Good post from one of this blog's good friends, Gracchi over at Westminster Wisdom, about how Churchill was actually a pioneer of attempts by the Conservative Party to attack poverty, switched parties over the rise of protectionism which increased the price of bread and was a "strong [partisan] of national compulsory insurance for all classes for all purposes from the cradle to the grave" (at the time still a novel cause).
I think Gracchi is correct that this is an attempt by Clark to identify with emotional Polly over the old patrician Churchill but I would add that it seems desperately misguided. Whereas distancing yourself from the deeply divisive Thatcher and associating yourself with cuddly Mandela clearly puts you on the popular side of the fence Churchill has a massive hold on the popular imagination as not just a good but a great Briton. When someone is placed first on a list of the Greatest Britons (followed by Brunel with the emotive, caring Diana in third) they make a poor candidate for old Tory bogeyman.
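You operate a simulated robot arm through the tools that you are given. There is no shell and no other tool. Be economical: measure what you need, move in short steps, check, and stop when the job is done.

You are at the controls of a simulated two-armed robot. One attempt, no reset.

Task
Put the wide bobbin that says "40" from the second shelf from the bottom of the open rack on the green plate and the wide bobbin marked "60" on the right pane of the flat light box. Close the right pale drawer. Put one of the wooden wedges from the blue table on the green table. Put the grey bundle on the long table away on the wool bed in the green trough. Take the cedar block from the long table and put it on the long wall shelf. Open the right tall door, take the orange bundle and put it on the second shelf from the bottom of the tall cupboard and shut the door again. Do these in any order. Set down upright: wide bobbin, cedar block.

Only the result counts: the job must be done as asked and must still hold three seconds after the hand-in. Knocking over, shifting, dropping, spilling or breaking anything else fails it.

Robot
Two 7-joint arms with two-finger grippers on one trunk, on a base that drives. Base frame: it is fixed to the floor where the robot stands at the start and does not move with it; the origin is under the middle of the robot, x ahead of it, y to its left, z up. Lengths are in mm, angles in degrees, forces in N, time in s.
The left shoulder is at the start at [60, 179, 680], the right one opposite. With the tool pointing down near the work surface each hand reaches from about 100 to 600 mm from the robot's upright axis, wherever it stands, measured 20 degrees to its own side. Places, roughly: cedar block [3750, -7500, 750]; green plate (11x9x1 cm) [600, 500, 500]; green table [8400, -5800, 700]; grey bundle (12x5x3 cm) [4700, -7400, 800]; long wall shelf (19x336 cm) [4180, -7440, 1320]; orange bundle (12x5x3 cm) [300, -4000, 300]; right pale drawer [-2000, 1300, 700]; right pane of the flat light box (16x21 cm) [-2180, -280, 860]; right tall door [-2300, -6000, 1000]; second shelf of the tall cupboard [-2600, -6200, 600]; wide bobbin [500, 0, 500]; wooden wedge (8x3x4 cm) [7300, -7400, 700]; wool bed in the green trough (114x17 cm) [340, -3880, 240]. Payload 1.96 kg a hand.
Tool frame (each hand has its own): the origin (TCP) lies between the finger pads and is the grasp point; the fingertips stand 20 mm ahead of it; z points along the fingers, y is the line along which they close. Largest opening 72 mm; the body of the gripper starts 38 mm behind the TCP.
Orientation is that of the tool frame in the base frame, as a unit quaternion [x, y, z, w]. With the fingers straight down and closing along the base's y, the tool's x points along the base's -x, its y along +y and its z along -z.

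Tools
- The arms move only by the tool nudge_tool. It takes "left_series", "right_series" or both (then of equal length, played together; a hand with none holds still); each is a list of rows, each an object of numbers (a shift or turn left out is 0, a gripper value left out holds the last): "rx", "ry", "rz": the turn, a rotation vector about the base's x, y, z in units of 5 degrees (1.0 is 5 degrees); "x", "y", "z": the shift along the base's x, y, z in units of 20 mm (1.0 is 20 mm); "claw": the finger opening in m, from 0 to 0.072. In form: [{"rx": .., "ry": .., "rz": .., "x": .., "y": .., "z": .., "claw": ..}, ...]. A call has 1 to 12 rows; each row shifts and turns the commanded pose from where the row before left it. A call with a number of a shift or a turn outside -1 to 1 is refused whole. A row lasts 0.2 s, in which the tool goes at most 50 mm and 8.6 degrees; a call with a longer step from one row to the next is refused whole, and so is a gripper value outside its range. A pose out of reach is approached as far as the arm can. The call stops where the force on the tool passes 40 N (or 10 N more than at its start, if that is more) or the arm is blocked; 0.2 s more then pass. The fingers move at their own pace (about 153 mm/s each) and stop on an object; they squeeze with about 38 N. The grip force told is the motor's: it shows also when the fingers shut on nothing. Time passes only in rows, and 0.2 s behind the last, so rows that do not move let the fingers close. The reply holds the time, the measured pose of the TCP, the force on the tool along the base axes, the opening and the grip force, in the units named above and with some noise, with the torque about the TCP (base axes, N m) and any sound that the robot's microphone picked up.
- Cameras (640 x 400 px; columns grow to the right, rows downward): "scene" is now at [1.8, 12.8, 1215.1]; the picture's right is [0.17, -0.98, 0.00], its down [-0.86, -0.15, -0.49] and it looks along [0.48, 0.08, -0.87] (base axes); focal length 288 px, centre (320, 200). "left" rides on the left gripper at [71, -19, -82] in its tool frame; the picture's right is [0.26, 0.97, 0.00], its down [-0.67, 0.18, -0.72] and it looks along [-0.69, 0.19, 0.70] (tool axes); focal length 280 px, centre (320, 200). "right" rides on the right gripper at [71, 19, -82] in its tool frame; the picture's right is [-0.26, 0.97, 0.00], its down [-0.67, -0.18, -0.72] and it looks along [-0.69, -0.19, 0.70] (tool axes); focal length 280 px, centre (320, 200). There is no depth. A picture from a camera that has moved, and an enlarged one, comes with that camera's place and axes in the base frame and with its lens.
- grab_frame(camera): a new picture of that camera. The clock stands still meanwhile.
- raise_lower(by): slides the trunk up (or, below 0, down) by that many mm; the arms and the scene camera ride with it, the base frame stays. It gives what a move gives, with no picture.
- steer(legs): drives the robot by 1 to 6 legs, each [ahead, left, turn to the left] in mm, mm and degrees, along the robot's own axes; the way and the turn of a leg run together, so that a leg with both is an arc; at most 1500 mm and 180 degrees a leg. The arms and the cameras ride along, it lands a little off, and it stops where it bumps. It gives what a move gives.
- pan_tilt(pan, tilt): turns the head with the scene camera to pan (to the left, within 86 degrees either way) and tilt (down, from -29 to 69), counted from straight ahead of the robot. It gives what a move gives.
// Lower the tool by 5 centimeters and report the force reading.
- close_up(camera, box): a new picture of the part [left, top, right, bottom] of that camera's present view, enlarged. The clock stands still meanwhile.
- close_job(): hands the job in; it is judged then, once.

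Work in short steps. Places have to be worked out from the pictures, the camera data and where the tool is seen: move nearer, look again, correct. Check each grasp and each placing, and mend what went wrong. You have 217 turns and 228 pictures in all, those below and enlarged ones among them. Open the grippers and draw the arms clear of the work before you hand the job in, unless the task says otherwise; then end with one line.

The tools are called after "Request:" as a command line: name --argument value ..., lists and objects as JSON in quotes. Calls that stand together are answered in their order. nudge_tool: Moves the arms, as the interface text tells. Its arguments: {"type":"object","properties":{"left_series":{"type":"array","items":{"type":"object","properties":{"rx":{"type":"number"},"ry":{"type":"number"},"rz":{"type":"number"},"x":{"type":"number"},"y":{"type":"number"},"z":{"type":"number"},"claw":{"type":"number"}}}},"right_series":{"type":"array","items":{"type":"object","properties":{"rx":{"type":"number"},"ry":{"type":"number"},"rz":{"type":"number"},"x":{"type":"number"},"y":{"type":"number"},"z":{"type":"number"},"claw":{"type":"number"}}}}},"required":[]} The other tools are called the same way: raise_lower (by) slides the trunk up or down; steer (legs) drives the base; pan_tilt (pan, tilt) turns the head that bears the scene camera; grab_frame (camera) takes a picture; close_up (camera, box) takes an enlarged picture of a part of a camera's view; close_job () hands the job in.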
Cameron may want to come across fuzzy when the comparison is with the decidedly unfuzzy, cold public personas of a Tebbit or a Thatcher but this time the comparison is with a man the British idolize as a personification of their favourite aspect of their national character; the phlegmatic courage which beat the Nazis. Emphasising how different you are from a man remembered so fondly is a deeply bad idea.
To test how bad an idea I propose the following survey, if YouGov would be so kind:
Q. If there were an election tomorrow, with both these hypothetical parties standing for election, would you vote for a) The Conservative Party with Winston Churchill as leader or b) The Conservative Party with Polly Toynbee as leader?
If a) wins by less than 30% consider me shocked.